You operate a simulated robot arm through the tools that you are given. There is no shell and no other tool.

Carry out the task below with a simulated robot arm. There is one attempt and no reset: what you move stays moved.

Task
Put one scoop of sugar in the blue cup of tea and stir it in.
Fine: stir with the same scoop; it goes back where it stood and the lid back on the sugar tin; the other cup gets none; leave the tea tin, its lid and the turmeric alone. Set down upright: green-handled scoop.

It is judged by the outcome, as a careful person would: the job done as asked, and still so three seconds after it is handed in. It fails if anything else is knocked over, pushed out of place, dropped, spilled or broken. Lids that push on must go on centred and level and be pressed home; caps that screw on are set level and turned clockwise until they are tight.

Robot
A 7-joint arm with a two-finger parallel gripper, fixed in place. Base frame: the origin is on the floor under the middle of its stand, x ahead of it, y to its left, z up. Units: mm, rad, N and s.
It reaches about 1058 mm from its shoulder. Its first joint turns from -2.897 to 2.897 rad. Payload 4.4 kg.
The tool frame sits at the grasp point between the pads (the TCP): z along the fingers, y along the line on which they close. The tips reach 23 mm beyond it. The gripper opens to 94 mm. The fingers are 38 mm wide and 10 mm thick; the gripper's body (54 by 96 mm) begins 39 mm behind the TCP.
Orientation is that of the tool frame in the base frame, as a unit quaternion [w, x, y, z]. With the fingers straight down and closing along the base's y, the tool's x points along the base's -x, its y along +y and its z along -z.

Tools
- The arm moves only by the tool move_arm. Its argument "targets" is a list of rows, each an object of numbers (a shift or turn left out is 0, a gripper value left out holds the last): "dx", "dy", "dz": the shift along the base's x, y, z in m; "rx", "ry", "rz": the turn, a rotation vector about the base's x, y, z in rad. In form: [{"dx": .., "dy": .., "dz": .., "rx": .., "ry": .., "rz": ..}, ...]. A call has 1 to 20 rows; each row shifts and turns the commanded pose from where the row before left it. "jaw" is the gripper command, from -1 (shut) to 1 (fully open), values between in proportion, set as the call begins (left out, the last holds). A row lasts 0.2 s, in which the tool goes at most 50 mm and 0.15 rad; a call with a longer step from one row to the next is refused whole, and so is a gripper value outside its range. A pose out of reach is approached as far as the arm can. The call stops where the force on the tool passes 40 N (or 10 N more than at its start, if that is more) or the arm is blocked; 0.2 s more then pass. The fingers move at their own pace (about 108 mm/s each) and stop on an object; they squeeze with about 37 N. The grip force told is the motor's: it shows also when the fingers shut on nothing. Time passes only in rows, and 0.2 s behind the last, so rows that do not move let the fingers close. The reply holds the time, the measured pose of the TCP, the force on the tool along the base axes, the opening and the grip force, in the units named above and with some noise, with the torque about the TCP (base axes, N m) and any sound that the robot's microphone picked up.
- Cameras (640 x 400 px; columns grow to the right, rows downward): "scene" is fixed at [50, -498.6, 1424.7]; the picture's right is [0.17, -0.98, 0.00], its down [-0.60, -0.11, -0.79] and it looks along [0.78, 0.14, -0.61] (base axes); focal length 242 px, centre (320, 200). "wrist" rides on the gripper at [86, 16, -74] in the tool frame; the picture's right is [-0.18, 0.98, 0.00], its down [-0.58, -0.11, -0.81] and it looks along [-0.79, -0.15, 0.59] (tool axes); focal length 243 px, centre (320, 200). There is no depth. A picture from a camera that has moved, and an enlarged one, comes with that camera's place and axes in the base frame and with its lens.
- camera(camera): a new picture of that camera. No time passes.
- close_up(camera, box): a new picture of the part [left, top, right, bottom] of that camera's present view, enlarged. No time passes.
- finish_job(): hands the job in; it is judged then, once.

○ ○ ○ ○ ○ ○ ○

Each line of the material should be duplicated exactly, please.

You operate a simulated robot arm through the tools that you are given. There is no shell and no other tool.

Carry out the task below with a simulated robot arm. There is one attempt and no reset: what you move stays moved.

Task
Put one scoop of sugar in the blue cup of tea and stir it in.
Fine: stir with the same scoop; it goes back where it stood and the lid back on the sugar tin; the other cup gets none; leave the tea tin, its lid and the turmeric alone. Set down upright: green-handled scoop.

It is judged by the outcome, as a careful person would: the job done as asked, and still so three seconds after it is handed in. It fails if anything else is knocked over, pushed out of place, dropped, spilled or broken. Lids that push on must go on centred and level and be pressed home; caps that screw on are set level and turned clockwise until they are tight.

Robot
A 7-joint arm with a two-finger parallel gripper, fixed in place. Base frame: the origin is on the floor under the middle of its stand, x ahead of it, y to its left, z up. Units: mm, rad, N and s.
It reaches about 1058 mm from its shoulder. Its first joint turns from -2.897 to 2.897 rad. Payload 4.4 kg.
The tool frame sits at the grasp point between the pads (the TCP): z along the fingers, y along the line on which they close. The tips reach 23 mm beyond it. The gripper opens to 94 mm. The fingers are 38 mm wide and 10 mm thick; the gripper's body (54 by 96 mm) begins 39 mm behind the TCP.
Orientation is that of the tool frame in the base frame, as a unit quaternion [w, x, y, z]. With the fingers straight down and closing along the base's y, the tool's x points along the base's -x, its y along +y and its z along -z.

Tools
- The arm moves only by the tool move_arm. Its argument "targets" is a list of rows, each an object of numbers (a shift or turn left out is 0, a gripper value left out holds the last): "dx", "dy", "dz": the shift along the base's x, y, z in m; "rx", "ry", "rz": the turn, a rotation vector about the base's x, y, z in rad. In form: [{"dx": .., "dy": .., "dz": .., "rx": .., "ry": .., "rz": ..}, ...]. A call has 1 to 20 rows; each row shifts and turns the commanded pose from where the row before left it. "jaw" is the gripper command, from -1 (shut) to 1 (fully open), values between in proportion, set as the call begins (left out, the last holds). A row lasts 0.2 s, in which the tool goes at most 50 mm and 0.15 rad; a call with a longer step from one row to the next is refused whole, and so is a gripper value outside its range. A pose out of reach is approached as far as the arm can. The call stops where the force on the tool passes 40 N (or 10 N more than at its start, if that is more) or the arm is blocked; 0.2 s more then pass. The fingers move at their own pace (about 108 mm/s each) and stop on an object; they squeeze with about 37 N. The grip force told is the motor's: it shows also when the fingers shut on nothing. Time passes only in rows, and 0.2 s behind the last, so rows that do not move let the fingers close. The reply holds the time, the measured pose of the TCP, the force on the tool along the base axes, the opening and the grip force, in the units named above and with some noise, with the torque about the TCP (base axes, N m) and any sound that the robot's microphone picked up.
- Cameras (640 x 400 px; columns grow to the right, rows downward): "scene" is fixed at [50, -498.6, 1424.7]; the picture's right is [0.17, -0.98, 0.00], its down [-0.60, -0.11, -0.79] and it looks along [0.78, 0.14, -0.61] (base axes); focal length 242 px, centre (320, 200). "wrist" rides on the gripper at [86, 16, -74] in the tool frame; the picture's right is [-0.18, 0.98, 0.00], its down [-0.58, -0.11, -0.81] and it looks along [-0.79, -0.15, 0.59] (tool axes); focal length 243 px, centre (320, 200). There is no depth. A picture from a camera that has moved, and an enlarged one, comes with that camera's place and axes in the base frame and with its lens.
- camera(camera): a new picture of that camera. No time passes.
- close_up(camera, box): a new picture of the part [left, top, right, bottom] of that camera's present view, enlarged. No time passes.
- finish_job(): hands the job in; it is judged then, once.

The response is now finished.